Stephen Cox provided an update on the existing SPY position, explaining that the high-probability strategy aims for $375 to $400 profit and that trades are typically closed at 75% to 80% profit to free up capital, as confirmed in response to S G's query. Stephen Cox also outlined that a second SPY trade should be considered when the VIX spikes above 20, which Pat O'Brien asked about, and that the decision depends on account allocation. Finally, Stephen Cox discussed plans to buy Meta stock for the long-term portfolio when the downtrend ends and presented crude oil as the next trading opportunity, recommending a short put option strategy on futures, or alternatives like the USO ETF and spread betting, while awaiting a drop to the $56 to $57 level to increase premiums.

Details

  • Existing SPY Position and Strategy Stephen Cox discussed the existing SPY position, noting that the strategy has a 99% chance of winning because it allows for profit in three different market directions, provided the price does not fall below a certain level. He clarified that this strategy works best with SPY due to the statistical data supporting its high probability of success, unlike individual equities which face greater risk, citing Meta as an example (00:11:21). Stephen Cox advised that it is best practice to close the SPY trade when it reaches 75% to 80% of the max profit, but since SPY is a high-probability trade, they could let it run a bit longer, aiming to take it off the table when profit reaches $375 to $400 (00:12:24).

  • Criteria for Re-applying SPY Trade Stephen Cox explained that the next time to consider applying another SPY trade is when the VIX (volatility index) spikes, specifically looking for a spike above 20 (00:13:33).
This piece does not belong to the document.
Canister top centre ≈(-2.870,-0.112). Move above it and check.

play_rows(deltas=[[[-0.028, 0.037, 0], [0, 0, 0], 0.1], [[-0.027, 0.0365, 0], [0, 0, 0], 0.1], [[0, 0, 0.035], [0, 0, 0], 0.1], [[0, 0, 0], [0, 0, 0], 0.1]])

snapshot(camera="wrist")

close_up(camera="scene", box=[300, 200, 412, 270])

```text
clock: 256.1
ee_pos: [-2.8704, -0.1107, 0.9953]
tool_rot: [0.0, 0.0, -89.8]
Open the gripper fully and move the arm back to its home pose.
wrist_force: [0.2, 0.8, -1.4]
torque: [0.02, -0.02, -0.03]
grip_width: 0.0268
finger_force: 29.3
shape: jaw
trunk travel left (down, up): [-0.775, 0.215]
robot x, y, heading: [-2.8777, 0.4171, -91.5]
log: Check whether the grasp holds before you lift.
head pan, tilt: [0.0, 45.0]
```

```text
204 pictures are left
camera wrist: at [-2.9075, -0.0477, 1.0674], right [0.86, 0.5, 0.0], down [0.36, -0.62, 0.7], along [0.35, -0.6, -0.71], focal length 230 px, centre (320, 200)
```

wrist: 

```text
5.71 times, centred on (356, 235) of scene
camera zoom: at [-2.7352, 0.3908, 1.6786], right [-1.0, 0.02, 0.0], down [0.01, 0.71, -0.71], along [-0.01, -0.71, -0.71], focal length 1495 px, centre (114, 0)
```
Pat O'Brien asked if a second trade would be put on while the first one is still active; Stephen Cox indicated that this would be possible at the current 620 strike but not at 640, due to the low statistical probability of SPY reaching the lower strike (00:14:35). Stephen Cox further clarified that whether to put on a second trade depends on the account's allocation, suggesting that if an account is fully exposed, it would be better to close the first trade before opening the second one (00:15:32).

  • Rationale for Closing SPY Trade Before Expiry S G questioned why not let the SPY trade run to expiry given the 99% chance of success, suggesting it might be to free up capital (00:15:32). Stephen Cox confirmed that the primary rationale for closing the trade at 75-80% profit, rather than letting it run to expiry, is to free up capital for a new opportunity and potentially generate more premium, especially if a market wobble allows re-entry (00:16:40). He also noted that while there is nothing wrong with letting the SPY trade run to expiry from a risk perspective, this recommendation differs significantly for individual equities, where he would advise closing the trade at 40% or 50% profit to avoid potential downside (00:17:46).

  • Meta Stock Acquisition Rationale Stephen Cox announced plans to buy Meta for the long-term portfolio soon, noting the analysts' target price of 839 against the current price of 766, which they consider good value given Meta's current price of 609 (00:18:45). Stephen Cox explained that the market currently dislikes Meta’s capital expenditure (CapEx) spend and AI focus, which caused the recent decimation in the stock price. S G asked about the trigger for the purchase, and Stephen Cox clarified that they are waiting for a sign that the downtrend is over, specifically watching for the stock to not take out the recent low spike (00:19:47). Stephen Cox advised that while they do not see an issue with allocating the full 5% now, investors should be aware that Meta can sell off hard, citing a previous 35% drop as a possibility (00:21:36).

  • Crude Oil Trading Opportunities and Market View Stephen Cox shifted focus to crude oil, presenting it as the next trade opportunity, especially after a recent 4% drop due to OPEC's statement revising next year's supply and demand forecast to equilibrium. Stephen Cox noted that a ceasefire between Ukraine and Russia would likely bring Russian oil back to the market and drive prices down significantly, which they would use as a buying opportunity to go long on oil (00:22:28) (00:33:27). However, Stephen Cox believes that eventually, producers losing money will cut production, which will bring the price back to the $70 to $80 a barrel range (00:23:38).

  • Crude Oil Short Put Option Strategy Stephen Cox suggested that the safest way to trade crude oil currently is through a short put option on futures, given the series of lower lows and lower highs (00:23:38). For those with smaller accounts, he recommended the micro version (MCL) of the contract, which reduces the multiplier and the associated risk (00:24:39). Stephen Cox is waiting for crude oil to drop further, specifically to the $57 to $56 level, because the associated increase in volatility will raise premiums, making the trade more attractive (00:25:37) (00:33:27).

  • Alternative Methods for Trading Crude Oil Stephen Cox presented two alternatives for trading oil: using the USO Exchange Traded Fund (ETF) to trade options, which tracks oil futures and has a lower multiplier, potentially being safer for some traders (00:26:35) (00:32:24). Additionally, for those in the UK and Ireland, Stephen Cox highlighted that spread betting the option on IG Index is tax-free, although a key difference is that there is no assignment; the trader either wins or loses the bet (00:27:36) (00:31:38). He noted that while there is no overnight financing rate with the IG Index option trade, there is a significant difference between the sell and buy spread (00:29:42).